Discover Elleore's Solidarity Leave

Elleore Bomstein is the Sustainable Development Project Manager at Saint Laurent Paris. She took a solidarity leave benefiting Maitreya CSR in India.

 

What inspired you to get involved as a volunteer?

When I found out about the Solidarity Leave programme, I was immediately excited by the idea of discovering another culture while putting my skills to good use for an NGO! I wanted to spend my holidays in a different way, to truly feel useful and to have a strong experience. The Kering Foundation provided the personalised support I lacked, from the choice of the mission to going back home to France. The two-week duration of the programme seemed ideal to me for a first experience in volunteering. Finally, the testimonials of previous volunteers definitively convinced me: most of them wanted to go back as soon as possible!

What was your role during your mission?

I worked with Maitreya CSR, an Indian NGO that helps groups of farmers from different regions obtain a fair payment for their products and develop more environment-friendly agricultural techniques. My mission was organised in two phases: I spent the first week teaching basic accounting to the NGO members, 15 people, in the city of Pune. The second week, I went with two translators to Tikona, a small village in the mountains, to train two groups of women beneficiaries of the NGO. The objective of this mission was to give them tools to improve their household budget management and to develop their business: how to write down and follow expenses, calculate a profit, fix the selling price of a product, etc. We used examples from their everyday life. Since some women were illiterate, we also set up an initiation to writing numbers... in Marati, the local language!

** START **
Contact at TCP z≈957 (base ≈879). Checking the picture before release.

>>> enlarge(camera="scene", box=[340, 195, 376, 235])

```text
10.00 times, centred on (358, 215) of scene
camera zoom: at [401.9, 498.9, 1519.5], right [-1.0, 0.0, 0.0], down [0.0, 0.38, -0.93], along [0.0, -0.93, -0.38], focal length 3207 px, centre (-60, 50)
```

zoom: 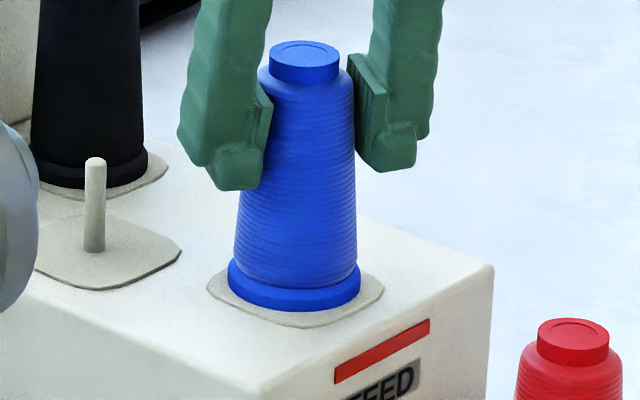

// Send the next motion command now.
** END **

What are your best memories of this adventure?

I have amazing memories! This mission has brought me a lot on a personal level: I was completely out of my element and I met women with an absolutely extraordinary energy. My greatest satisfaction is to have been able to give them a little something to make their everyday life easier. I wanted to be in an authentic environment, to live just like the beneficiaries and with them, and I was not disappointed. It is extremely rewarding to be in contact with people from a different culture and to work with them. All the beneficiaries I trained were very enthusiastic, eager to learn and understood very quickly. I was a bit apprehensive before leaving, but everything went naturally once I was over there.

Plenty of beautiful images remain from these two weeks: uncontrollable laughter during the training sessions, the women's songs and games in the evening when the daily training session was over, preparing bread on the kitchen floor, an unexpected conversation about forced marriage between accounting exercises... Beyond the training itself, the interactions with the beneficiaries taught me a lot. I can't wait to go back! 

What advice would you give to future volunteers or to people who hesitate to take a solidarity leave?

Hesitate no longer! The Kering Foundation and its partners offer missions that are adapted to everyone, according to your wishes and experience, and they will guide you every step of the way. It is a unique opportunity to be immersed in another culture, to feel incredibly useful and to gain perspective on your everyday life.

I would advise future volunteers to prepare for their mission before they leave, but to be ready to change everything once over there, because being on site is always different from what we imagined: leave your prejudices behind and open your eyes and ears wide!